On July 3, Sandor Torok found a reader who believed him instantly.

Horthy’s daughter-in-law countess Ilona Edelsheim-Gyulai (Mrs. Ilona Bowden) recalled:

“Sándor Török … brought all kinds of news with the purpose of informing the Regent. Fortunately, I wrote a diary, in which the memorable day is marked: on July 3rd, 1944, he delivered the ‘Auschwitz Notebook’ to me. I read this tremendously shocking description of the gas chamber-equipped extermination camp in his presence. One could feel that every word of it is true, as something like this could not be fabricated. I immediately brought this to my father-in-law’s chambers. Three days later, on July 6th, the Hungarian Government halted the deportation of the Jews.”

This is how it was: she believed immediately, and she brought it to the Regent’s attention immediately. How many more lives could have been saved had Torok come to the countess 10 days earlier?

The Admiral understood that without a military showdown nobody would listen to him. On July 4, he found a loyal military unit commanded by Colonel Koszorús, who confronted Baky and stopped the deportations on July 6. A quarter-million of the Budapest Jews were saved at that point. Later it became known that Eichmann planned to deport all of them over just two days starting that day. With his iron will, the Regent restored partial power and influence, and we may say that nobody in the world saved as many Jews as he did. In Sakmyster’s words: “Horthy’s action was unprecedented in the history of the Holocaust: never before had a leader successfully used the threat of military force to halt the deportation of Jews to the death camps.”

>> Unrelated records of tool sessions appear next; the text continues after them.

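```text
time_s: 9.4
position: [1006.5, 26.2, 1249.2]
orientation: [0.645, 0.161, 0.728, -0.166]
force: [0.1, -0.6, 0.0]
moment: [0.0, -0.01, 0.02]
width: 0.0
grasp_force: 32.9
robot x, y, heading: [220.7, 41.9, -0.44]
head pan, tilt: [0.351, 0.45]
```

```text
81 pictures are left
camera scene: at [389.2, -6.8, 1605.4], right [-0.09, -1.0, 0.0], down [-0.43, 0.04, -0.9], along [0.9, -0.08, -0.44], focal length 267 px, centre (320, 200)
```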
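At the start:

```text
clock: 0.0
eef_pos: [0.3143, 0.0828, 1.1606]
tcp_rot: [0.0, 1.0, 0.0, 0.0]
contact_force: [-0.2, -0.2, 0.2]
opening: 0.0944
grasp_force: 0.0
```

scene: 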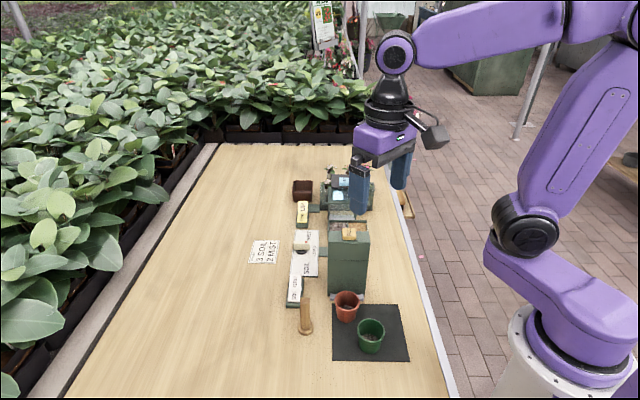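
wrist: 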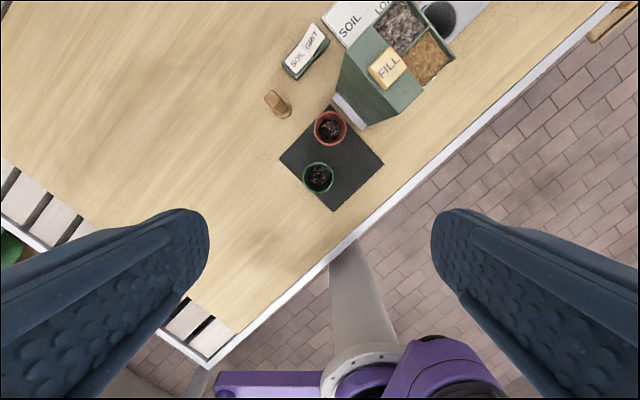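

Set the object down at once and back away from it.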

Wallenberg arrived in the city on July 9. If not for Horthy’s actions, he would have had nothing to do: all the Jews would have already been deported by that time. He understood it well, and on July 29, 1944 reported to his government: Horthy’s “position is illustrated by the very real fact that the deportations were canceled per his order, but also by a number of smaller interventions. Among them, two verified instances of trains loaded with prisoners being ordered to turn back just before reaching the border.”

In the Budapest suburb of Kistarcsa the Germans set up a camp for the Jewish intelligentsia whom they deported from there. The Hungarian commandant Vasdenyei helped the Jews as much as he could. A witness on the Eichmann trial, Dr. Brody, testified:

“Vasdenyei notified me on the evening of 12 July, in confidence, that on the 14th of the month the Germans were preparing to take an additional 1,500 persons from Kistarcsa, and that the Germans had ordered a special train to Kistarcsa  … When I got to know about it, I got in touch, that same evening, with the directors of the Jewish Council … The Regent gave an order that the train should not proceed. Since the train had already left, the Regent ordered a major of the gendarmerie, Lullay, to halt the train while it was still in Hungarian territory … This was the sole deportation train in the eleven years of Nazi domination, ever to be turned back in its tracks.”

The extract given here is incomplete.